Retrieval-Augmented Generation (RAG) is a process that optimizes the output of LLMs do that it utilizes and references a specific knowledge or domain base that may not have been included in the LLM’s training data. RAG can be seen as a cost-efficient extension of the LLM’s abilities using an organization’s knowledge base while improving the outputs so that it remains relevant, accurate, and useful in various contexts without needing to retrain the LLMs. RAG will redirect the LLM to retrieve information that has the pre-determined authority so that organizations can have greater control over the generative outputs and so that users may have greater insight into how responses were generated.

Disadvantaged of LLMs

  • Hallucination or presenting false information when it doesn’t have the answer
  • Presenting out of date information which may not be useful or may even be incorrect
  • Presenting generic when users expect a more specific response
  • Generating a response from unreliable sources used to train the model
  • Presenting irrelevant or inaccurate responses due to terminology or context confusion

Benefits to RAG Models

  • Cost-effective: Orgs don’t have to retrain foundation models for specific information which is highly expensive
  • Current information: Developers can provide the latest research, documentation, statistics, or news.
  • Enhanced user trust: RAG allows LLMs to present information with source attribution to include citations or references to sources.
  • More control: Developers can control access to information to best suit the target audience or restrict information to different authorization levels.
  • Iterative and testable: Developers can test and iterate on responses by troubleshooting with the amount or quality of information referenced by the LLM.

How does RAG work

Steps:

  1. Create external data
  2. Retrieve relevant information
  3. Augment the LLM prompt
  4. Update external data

Create External Data

Any data outside of the LLMs original training dataset is called external data. External data can come from various sources such as APIs, databases, documentation, or other resources and can be in various formats such as files, records, or text. Organizations create and convert external data to store numerical representations of their data in vector databases. This will create a knowledge library that generative AI models can understand and utilize in their responses.

Information Retrieval

A relevancy search is conducted by converting user queries into vector representations to then match against the vector databases. After finding relevant documents and domains that match the user query, a relevancy score will be calculated using the vector calculations and representations. The system will be able to pull the most highly relevant information relating the user query input.

LLM Prompt Augmentation

Using the retrieved information, the RAG model will then augment the LLM query with relevant information data. Using prompt engineering techniques, relevant information and data will be added into the LLM’s context so that it can generate accurate and relevant responses.

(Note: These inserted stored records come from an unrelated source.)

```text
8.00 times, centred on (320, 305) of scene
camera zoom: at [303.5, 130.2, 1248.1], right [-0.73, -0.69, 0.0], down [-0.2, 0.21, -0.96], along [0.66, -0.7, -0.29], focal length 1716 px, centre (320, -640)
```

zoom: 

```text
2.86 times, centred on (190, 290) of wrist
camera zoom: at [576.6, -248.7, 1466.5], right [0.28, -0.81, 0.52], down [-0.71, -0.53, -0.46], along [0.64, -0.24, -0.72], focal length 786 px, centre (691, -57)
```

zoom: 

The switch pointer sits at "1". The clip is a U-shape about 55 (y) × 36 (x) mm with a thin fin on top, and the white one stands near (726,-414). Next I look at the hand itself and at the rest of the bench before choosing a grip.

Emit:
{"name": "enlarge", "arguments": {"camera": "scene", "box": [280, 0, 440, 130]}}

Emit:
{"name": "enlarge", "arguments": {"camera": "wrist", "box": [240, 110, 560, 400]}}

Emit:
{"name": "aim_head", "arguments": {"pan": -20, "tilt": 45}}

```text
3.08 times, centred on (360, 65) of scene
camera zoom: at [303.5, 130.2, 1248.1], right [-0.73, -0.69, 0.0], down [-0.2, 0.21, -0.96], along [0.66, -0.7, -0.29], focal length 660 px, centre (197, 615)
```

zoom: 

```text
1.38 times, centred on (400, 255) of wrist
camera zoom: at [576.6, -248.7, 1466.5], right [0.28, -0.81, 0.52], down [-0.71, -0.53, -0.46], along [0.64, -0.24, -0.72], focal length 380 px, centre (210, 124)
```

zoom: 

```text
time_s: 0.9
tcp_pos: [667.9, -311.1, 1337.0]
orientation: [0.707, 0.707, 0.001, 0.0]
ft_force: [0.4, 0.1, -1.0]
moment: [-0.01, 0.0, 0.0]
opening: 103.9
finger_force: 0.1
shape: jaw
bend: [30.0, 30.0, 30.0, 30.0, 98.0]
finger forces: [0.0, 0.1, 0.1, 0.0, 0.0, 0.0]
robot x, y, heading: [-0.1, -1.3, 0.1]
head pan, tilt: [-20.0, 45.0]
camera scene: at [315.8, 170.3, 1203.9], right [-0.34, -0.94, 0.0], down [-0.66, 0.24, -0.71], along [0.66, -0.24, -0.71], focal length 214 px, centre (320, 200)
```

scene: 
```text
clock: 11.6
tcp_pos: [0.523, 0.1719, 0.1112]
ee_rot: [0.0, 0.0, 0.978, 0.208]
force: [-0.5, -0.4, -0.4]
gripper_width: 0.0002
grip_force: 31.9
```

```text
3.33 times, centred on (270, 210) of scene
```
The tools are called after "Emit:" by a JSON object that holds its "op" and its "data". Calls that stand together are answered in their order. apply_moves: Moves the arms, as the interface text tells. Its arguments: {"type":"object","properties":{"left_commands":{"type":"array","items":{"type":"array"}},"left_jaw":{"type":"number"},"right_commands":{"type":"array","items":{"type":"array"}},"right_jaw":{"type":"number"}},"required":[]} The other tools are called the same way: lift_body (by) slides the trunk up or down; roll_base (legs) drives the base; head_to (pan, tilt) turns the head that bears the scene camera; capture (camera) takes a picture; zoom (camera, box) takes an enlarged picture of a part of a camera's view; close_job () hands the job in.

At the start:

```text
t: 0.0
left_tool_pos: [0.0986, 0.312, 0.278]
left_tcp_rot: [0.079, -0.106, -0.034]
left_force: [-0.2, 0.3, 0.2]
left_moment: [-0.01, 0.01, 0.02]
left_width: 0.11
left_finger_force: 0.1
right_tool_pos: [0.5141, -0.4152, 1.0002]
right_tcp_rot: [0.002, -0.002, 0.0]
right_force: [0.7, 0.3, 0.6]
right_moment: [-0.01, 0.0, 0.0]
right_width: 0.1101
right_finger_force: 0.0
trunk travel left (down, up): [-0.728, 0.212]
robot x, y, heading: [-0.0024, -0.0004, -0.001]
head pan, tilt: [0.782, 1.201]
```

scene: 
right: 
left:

Updating & Maintaining External Data

It is important that organizations continue to update and maintain their external data for accuracy, timeliness, and relevancy to prevent the data and generative responses from being stale. Using automated real time processes or periodic batch processing, the external data store can be updated with new information that improves responses. Alternatively, organizations can reevaluate their data analytics/data science approaches to better suit their business needs.

Conceptual Diagram

AWS RAG LLM Diagram Source: AWS

This is an example conceptual diagram that highlights a potential workflow for using RAG with LLMs. It is not the only way to implement RAG; another example implementation may instead send a request to a backend service which then makes a request to a LLM endpoint before the user receives any response.